Wednesday, January 4, 2012

Sweet Plasticine Pulls

If you can't tell, I'm gonna keep pluggin' away at this plasticine time capsule that I have purchased for 3.99 retail. Hard plastic pocket of treasure.

I continue to be amazed at the travesty of design. I kind of thought it was confined to the 80's and early 90's. This poor card, looking like its rolling lonely during couples skate, is from 1997. They should have known better by then.

I remember this guy pitching in the early 90's, and the hype of the Rookie Pitcher of the Year. He did admirably, he just unfortunately did it in Kansas City. And, I like the Royals. One of my teams. It happens when you grow up on I-70.

The next guy is almost off the radar. Only showing up on the more esoteric baseball stat sites, certainly no wiki page. It's cool though. I kind of like the card. The back has a nice full photo as well.

Poor kid with the pencil 'stache never made it to the bigs. My first non big-leaguer from the value box.

This next pitcher has a beautiful story told on wiki-pedia.

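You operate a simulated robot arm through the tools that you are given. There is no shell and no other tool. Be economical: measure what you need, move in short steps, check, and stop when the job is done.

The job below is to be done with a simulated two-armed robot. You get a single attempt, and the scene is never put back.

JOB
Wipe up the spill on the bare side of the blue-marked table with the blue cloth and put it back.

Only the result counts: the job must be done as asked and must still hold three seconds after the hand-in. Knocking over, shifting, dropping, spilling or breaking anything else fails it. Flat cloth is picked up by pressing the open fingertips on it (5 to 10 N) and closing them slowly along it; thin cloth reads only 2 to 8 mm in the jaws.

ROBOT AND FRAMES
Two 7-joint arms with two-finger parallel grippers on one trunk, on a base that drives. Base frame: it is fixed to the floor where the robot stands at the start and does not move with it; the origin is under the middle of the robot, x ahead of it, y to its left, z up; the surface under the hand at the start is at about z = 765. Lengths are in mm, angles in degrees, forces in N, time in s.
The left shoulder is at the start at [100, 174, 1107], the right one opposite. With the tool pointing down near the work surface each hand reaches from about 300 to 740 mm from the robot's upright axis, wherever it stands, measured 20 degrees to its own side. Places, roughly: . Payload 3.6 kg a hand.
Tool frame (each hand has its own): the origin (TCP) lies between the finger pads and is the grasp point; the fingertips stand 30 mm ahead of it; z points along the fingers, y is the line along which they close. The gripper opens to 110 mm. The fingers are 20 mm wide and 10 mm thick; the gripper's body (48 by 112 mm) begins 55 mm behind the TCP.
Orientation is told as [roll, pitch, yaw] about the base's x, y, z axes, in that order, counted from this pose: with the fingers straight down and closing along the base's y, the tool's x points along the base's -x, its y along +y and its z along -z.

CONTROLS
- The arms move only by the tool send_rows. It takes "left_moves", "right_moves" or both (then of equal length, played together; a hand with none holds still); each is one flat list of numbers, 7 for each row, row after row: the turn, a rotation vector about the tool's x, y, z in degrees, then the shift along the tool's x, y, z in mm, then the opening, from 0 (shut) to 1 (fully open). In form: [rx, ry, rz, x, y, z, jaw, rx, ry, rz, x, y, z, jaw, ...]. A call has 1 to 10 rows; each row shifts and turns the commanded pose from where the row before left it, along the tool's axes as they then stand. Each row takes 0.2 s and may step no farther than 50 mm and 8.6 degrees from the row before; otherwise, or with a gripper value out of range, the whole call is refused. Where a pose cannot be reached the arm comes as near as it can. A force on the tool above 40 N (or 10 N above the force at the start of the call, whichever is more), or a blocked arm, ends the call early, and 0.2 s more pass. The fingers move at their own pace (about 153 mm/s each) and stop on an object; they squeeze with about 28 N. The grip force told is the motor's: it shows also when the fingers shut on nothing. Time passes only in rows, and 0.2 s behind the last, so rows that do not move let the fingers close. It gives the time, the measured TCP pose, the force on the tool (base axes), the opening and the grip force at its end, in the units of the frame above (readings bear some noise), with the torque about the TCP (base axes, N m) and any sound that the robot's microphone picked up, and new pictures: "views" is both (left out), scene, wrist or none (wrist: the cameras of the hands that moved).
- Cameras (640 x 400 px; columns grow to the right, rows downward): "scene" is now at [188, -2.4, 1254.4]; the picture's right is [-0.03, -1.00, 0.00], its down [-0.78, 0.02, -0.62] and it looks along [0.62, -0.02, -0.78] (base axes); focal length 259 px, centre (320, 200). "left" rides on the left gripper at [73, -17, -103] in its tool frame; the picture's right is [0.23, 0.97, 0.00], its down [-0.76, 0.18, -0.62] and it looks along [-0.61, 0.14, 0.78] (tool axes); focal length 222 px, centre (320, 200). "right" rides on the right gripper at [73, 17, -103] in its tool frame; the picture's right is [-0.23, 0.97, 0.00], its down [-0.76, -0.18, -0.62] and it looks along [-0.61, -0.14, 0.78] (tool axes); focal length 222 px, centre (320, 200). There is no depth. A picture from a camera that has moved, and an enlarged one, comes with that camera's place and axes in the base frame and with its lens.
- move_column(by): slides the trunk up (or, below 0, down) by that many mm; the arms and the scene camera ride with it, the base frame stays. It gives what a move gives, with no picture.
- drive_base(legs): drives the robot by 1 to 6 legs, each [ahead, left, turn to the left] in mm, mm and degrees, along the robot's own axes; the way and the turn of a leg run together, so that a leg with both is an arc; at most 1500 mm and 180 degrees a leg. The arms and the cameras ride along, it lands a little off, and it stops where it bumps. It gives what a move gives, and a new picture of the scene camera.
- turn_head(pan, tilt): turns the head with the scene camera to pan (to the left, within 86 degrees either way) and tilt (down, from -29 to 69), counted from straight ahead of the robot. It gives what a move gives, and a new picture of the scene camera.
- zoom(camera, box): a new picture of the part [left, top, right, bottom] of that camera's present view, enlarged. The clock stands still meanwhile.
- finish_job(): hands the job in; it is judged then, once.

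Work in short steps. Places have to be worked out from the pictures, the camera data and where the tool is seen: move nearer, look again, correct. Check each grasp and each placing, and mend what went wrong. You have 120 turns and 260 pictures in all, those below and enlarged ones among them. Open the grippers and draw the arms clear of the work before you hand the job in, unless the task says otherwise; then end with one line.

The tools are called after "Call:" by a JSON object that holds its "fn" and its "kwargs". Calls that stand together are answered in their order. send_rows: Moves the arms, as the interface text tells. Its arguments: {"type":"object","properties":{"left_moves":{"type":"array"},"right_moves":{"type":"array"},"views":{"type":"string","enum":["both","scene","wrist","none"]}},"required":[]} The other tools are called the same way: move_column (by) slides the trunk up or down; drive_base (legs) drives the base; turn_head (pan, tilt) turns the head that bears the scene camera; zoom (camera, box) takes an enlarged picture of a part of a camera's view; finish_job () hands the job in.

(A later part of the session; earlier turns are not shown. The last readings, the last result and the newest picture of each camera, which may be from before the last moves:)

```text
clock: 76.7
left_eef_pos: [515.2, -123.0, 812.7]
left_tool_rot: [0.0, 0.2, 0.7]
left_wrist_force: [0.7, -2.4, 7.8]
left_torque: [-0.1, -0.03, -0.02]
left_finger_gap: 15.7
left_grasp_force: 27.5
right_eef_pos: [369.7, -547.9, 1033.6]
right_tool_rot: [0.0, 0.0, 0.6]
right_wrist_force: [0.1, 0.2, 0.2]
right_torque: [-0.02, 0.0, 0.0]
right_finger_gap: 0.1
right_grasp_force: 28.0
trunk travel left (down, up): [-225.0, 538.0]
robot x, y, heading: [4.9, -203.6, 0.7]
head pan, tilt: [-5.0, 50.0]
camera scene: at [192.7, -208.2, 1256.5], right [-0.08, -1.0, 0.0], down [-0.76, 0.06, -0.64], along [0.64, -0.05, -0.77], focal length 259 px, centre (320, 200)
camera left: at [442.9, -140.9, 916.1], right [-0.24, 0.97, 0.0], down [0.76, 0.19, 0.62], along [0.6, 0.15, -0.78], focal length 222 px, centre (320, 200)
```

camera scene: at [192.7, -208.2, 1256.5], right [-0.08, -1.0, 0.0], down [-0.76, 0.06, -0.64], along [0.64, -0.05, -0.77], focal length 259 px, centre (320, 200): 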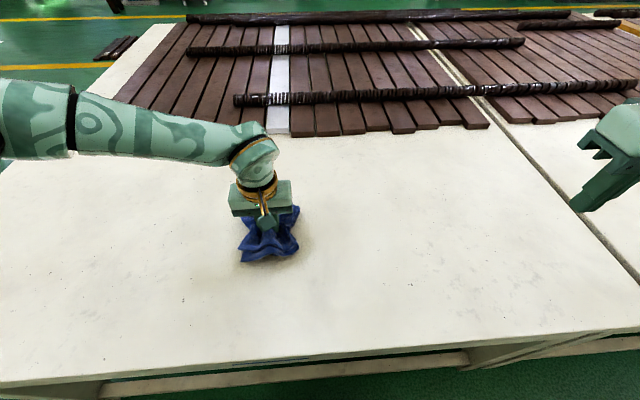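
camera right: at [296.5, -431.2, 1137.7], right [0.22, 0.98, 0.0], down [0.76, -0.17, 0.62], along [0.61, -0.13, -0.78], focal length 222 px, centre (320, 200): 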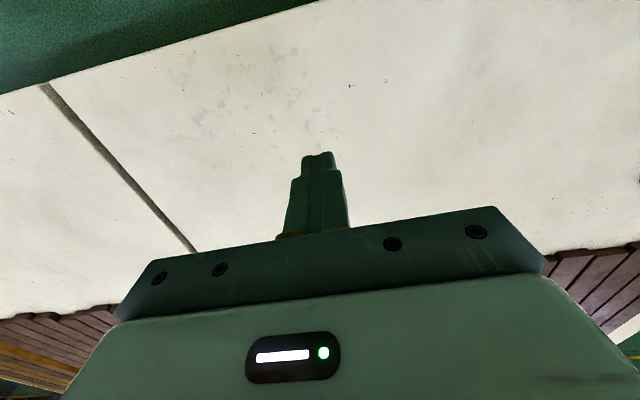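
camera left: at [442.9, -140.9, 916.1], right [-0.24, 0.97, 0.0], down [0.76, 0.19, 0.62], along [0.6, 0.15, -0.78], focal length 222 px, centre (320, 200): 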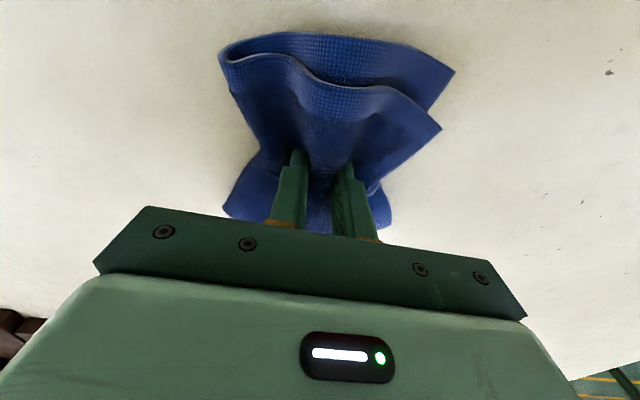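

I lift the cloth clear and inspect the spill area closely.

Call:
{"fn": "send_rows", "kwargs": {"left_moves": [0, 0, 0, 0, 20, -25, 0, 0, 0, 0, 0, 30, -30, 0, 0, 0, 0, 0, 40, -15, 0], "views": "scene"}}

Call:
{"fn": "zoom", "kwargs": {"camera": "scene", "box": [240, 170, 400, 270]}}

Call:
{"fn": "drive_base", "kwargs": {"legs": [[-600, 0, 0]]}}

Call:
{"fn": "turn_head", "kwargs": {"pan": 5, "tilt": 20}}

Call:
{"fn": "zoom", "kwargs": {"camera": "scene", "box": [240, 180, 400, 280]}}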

"Lucas is possibly best remembered for his role in the Angels' crucial Game 5 loss in the 1986 American League Championship Series. The Angels held a three games to one lead in the best-of-seven series and found themselves with a 5-4 lead in the ninth inning of Game 5. Needing only one more out to clinch the team's first-ever pennant, the Angels turned to Lucas to provide that out.
Angels starting pitcher Mike Witt was the team's clear pitching star and had pitched a very strong game overall. However, with the game on the line, the batter coming to the plate was the Boston Red Sox' Rich Gedman, who was 3 for 3 in the game against Witt, including a double and a home run. Angels manager Gene Mauch elected to remove Witt from the game and replace him with Lucas to nail down the final out. The wisdom of the move was questioned — then and now — but it was at least consistent with Mauch's long-held managerial tendencies: managing according to the historically demonstrated strengths/weaknesses of individual players.
In this case, Gedman had historically been very successful batting against Witt, including having hit a home run earlier in the game. Meanwhile, Gedman had faced Lucas a total of three previous times and had struck out all three times. Also factoring in Mauch's decision to remove Witt may have been the fact that although aside from Gedman's home run, Witt had almost completely shut down the Red Sox offense entering the ninth inning, earlier in that ninth inning Witt had given up a second home run, this time to Boston's Don Baylor.
With the Angels' lead standing at only one run, and with a relief pitcher in his bullpen who had had only success against Gedman, Mauch did not want to risk having Witt face Gedman again. Mauch made the decision to put the ball in Lucas' hands.
With Lucas' first pitch, he hit Gedman, allowing Gedman to take first base and bringing the go-ahead run up to the plate in the person of Dave Henderson. Lucas was replaced with Angels closer Donnie Moore, but Moore surrendered a home run to give Boston the lead. The Red Sox went on to win the game in extra innings, and after that, the shellshocked Angels were never again close to winning the series. They were crushed in each of the series' final two games and forced to watch the Red Sox celebrate a berth in the 1986 World Series."

That's also a lot of elastic!

Gotta love the plasticine.


  1. If Lucas would have gotten the out then Bill Buckner's entire life would be different.

  2. Tim,
    I don't have any other way to contact you but I wanted to let you know I didn't receive any payment for the group break from you yet. Perhaps you could check and make sure you had the correct address since you mentioned you sent payment already? Thanks a lot.